Pages

26.10.11

Like a Phoenix

     The beginning of the day... Was not very good. I went to the place and I'm glad I went early. It was busy. Kim said that what it was like today, was it being not being busy. Anyway... I went. I spoke to the person I had to. There is so much red tape and "necessary" forms and information. It's mind boggling that it is so easy to have the taxes taken out of my (then) paycheck, but when I (or anyone else) needs the assistance, they seem like they want your first born! 

      So, I have thirty days to send in the rest of the information that the case worker needs. Mind you, the paper that was sent to me didn't say anything about needing this and that or a vial of my blood (the blood is an exaggeration of course). I would have been more prepared if these requirements were stated. 

      How... How on Earth is it possible that someone can be on public assistance and drive around in a new and expensive car? Can someone explain this to me please? Maybe this is the hater in me, but if you can afford the expensive car payment... Why can't you afford food? I probably need to shut up, because as a firm believer in Karma, I don't want my bitterness to some how effect my future. 

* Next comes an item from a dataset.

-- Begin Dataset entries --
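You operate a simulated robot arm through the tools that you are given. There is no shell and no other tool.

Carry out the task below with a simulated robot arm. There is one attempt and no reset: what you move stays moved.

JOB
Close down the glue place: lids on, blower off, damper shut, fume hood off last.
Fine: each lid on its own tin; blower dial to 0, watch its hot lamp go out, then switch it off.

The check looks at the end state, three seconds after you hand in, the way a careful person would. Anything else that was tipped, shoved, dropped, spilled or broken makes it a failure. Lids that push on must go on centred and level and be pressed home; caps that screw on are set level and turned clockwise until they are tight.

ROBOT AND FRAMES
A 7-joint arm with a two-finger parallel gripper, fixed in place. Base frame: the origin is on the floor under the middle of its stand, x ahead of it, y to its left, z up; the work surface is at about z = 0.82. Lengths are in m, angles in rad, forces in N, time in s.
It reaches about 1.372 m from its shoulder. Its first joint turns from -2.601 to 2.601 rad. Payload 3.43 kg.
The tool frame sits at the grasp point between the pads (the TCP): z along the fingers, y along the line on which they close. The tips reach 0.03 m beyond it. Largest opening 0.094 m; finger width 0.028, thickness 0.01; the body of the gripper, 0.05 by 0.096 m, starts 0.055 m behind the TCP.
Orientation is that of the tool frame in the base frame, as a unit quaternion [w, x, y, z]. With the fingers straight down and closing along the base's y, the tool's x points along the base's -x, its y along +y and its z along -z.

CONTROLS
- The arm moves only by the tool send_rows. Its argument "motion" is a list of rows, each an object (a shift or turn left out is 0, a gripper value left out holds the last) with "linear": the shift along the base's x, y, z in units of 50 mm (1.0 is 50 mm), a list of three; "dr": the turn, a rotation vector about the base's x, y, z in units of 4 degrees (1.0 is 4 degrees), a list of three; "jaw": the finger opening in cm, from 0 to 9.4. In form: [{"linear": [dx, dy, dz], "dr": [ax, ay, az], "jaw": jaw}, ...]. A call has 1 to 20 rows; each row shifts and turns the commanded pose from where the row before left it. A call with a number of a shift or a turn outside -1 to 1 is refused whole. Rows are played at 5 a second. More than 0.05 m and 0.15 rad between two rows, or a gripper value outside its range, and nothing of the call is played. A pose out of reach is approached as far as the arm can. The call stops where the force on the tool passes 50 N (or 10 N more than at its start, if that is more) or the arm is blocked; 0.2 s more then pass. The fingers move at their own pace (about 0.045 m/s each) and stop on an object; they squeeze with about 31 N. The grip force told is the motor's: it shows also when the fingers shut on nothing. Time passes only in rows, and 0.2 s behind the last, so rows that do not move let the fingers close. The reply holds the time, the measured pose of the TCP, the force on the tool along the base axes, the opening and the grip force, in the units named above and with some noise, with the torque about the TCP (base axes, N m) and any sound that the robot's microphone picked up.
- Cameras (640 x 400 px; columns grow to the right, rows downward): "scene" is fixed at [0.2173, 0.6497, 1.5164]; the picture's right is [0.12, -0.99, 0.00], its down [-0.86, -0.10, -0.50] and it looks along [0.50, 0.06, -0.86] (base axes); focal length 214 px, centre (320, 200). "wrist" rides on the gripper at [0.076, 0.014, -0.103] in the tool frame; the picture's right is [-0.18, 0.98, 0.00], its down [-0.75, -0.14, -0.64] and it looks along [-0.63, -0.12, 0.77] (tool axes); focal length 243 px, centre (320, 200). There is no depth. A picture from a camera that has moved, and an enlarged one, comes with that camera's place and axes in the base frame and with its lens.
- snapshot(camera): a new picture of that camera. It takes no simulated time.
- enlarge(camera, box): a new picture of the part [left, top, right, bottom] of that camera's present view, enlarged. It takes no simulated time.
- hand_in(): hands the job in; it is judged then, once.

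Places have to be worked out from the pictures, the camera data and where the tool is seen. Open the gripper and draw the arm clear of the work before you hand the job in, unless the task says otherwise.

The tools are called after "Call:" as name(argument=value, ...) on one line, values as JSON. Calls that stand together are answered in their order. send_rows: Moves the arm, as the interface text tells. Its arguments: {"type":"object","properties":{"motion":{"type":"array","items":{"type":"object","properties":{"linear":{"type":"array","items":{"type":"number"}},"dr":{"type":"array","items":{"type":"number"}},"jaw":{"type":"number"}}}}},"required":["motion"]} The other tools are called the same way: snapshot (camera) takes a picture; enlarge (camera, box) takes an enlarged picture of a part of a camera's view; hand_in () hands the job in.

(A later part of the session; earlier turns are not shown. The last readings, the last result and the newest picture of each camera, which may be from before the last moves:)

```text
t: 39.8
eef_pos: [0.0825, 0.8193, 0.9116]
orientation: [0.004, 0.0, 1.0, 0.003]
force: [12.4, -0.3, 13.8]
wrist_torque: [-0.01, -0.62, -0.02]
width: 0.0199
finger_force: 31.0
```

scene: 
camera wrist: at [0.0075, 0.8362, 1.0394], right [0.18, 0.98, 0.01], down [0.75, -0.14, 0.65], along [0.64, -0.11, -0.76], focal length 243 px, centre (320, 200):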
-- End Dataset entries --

     I did get a call back for a part time job on Friday. I procrastinated (a horrible habit of mine) and finally just called the HR lady back. I had to leave a message for her because she wasn't in the office yet. I had told her that I would be out all day, but for her to please call me. She did! I was so afraid that I had blown my chance at that place, because it did take me so long to return the phone call. So, I've got to call her tomorrow at 1p, because that is when she will be in the office. You better believe that my butt will be on the phone promptly at 1p dialing her number. Let us keep our fingers crossed.

     I think the possibility of getting a new job (fingers crossed!) and spending time with my family, it brought me out of my post place funk. I just have to remember that this isn't a defining moment in my life. I cannot let this break me. I've got a great number of people, near and far, who support me. It is these people who hear the whining and the self-depreciating comments I make about myself. I guess I need to keep them in mind. Things can always be worse... Right?

     On a happier note:

   I am in love with Karmin. They are a YouTube sensation. Amy has such a beautiful voice. Sometimes, I think that their versions are better than the original songs! Now, I love Adele, but... Really? Karmin's version of Adele's songs are just incredible. Perhaps this can be attributed to my good mood?